When Yuliya Stepanova couldn't finish the 800m race at the European Championships in July because of a foot injury, there was little sympathy for her.

"I didn't expect much - Yuliya is very weak psychologically and she can only run when she has been doping," her former coach Vladimir Kazarin told Sport Express newspaper. He added that if she was really training clean "then she won't achieve anything and won't get to her former levels".

To those who dismiss her so lightly, both in Russia and the wider world, David Walsh, the journalist who brought down the cyclist Lance Armstrong - perhaps the world's most famous drugs cheat - says it's time to think again.

"People have kind of said, 'Oh well she's a doper.' Well those people are showing a huge lack of empathy for where she's come from and what she's done. If they bothered to look closely at her story, they'd have nothing but unqualified admiration for what Yuliya Stepanova has done," he says. "Now to me, you know, there's nobody who has done more for the anti-doping movement. No whistleblower comes within a million miles."

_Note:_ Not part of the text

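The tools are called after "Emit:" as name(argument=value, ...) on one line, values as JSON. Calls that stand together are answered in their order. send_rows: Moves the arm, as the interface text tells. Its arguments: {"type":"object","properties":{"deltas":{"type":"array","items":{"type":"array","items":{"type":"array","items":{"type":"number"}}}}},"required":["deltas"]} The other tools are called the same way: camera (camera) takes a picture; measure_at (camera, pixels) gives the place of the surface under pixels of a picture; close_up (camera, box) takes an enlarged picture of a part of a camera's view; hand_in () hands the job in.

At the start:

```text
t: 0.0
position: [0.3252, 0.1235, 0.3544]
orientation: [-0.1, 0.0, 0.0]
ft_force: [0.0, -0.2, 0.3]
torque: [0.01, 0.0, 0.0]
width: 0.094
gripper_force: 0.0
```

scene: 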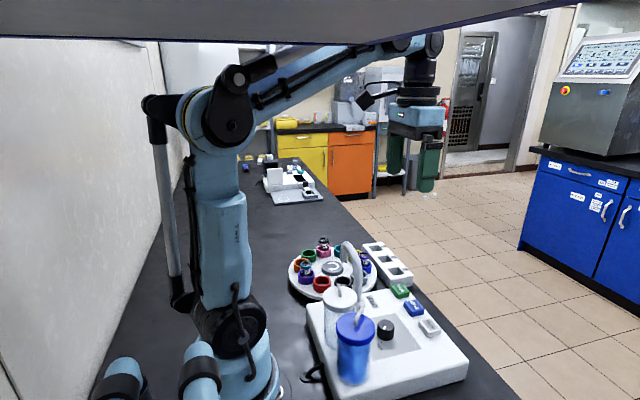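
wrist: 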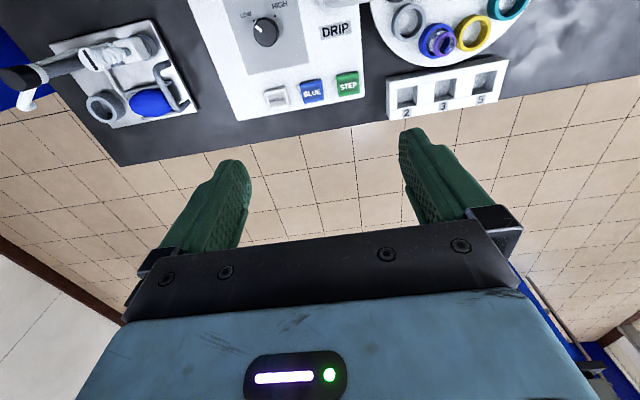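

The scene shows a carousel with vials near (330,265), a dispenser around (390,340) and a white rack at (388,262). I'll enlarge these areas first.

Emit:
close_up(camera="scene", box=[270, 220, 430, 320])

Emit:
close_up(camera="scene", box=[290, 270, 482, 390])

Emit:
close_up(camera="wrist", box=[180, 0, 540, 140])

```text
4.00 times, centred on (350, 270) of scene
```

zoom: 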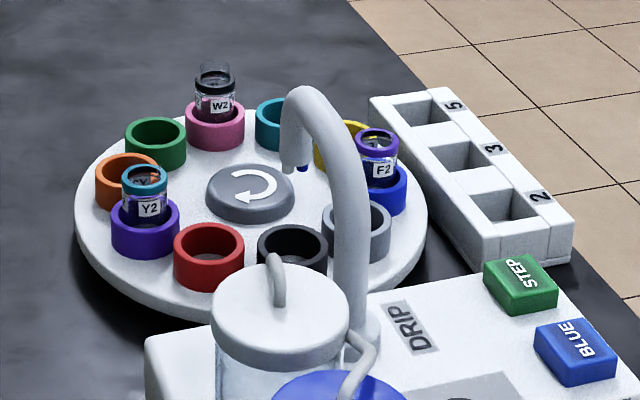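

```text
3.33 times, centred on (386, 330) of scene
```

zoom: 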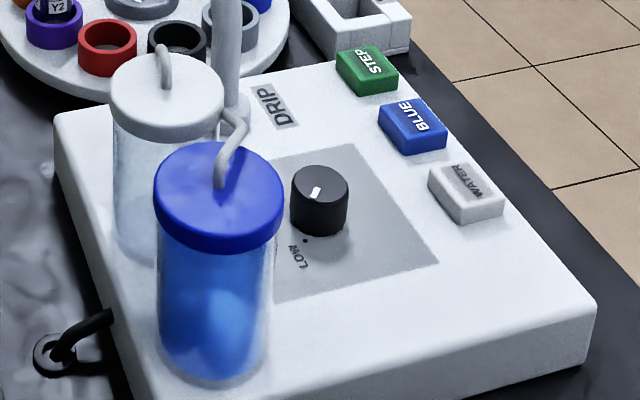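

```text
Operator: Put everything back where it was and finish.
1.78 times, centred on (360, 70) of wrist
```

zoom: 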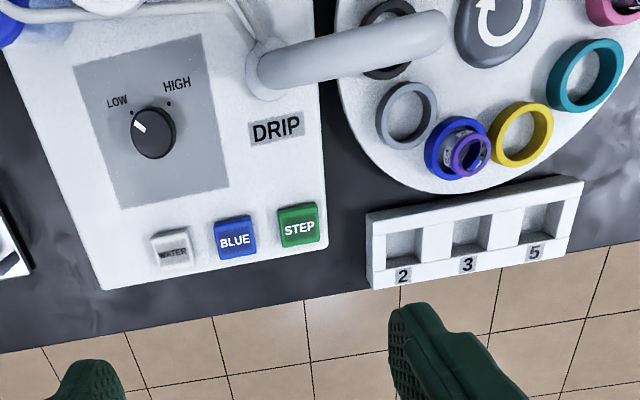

Stepanova is now determined to prove that she can succeed as a clean athlete. She is training hard and hopes to qualify for the 2017 World Championships in London next summer. It is not easy because she has to prepare on her own. When she approached a coach in the American city where she now lives, she replied it was "too dangerous" for her to take her on.
In a country she doesn't know, with a language she is only beginning to learn, her life has been turned upside-down. But she has few regrets about the turbulence she's brought to world athletics.

I ask how she will feel if in the future she finds herself competing alongside Russian athletes who say she betrayed them?
"If they want to hate me that's their problem," she says. "I don't consider that I've done anything wrong, I told the truth, I tried to help, and if they prefer to lie that's their problem and their hatred stays with them."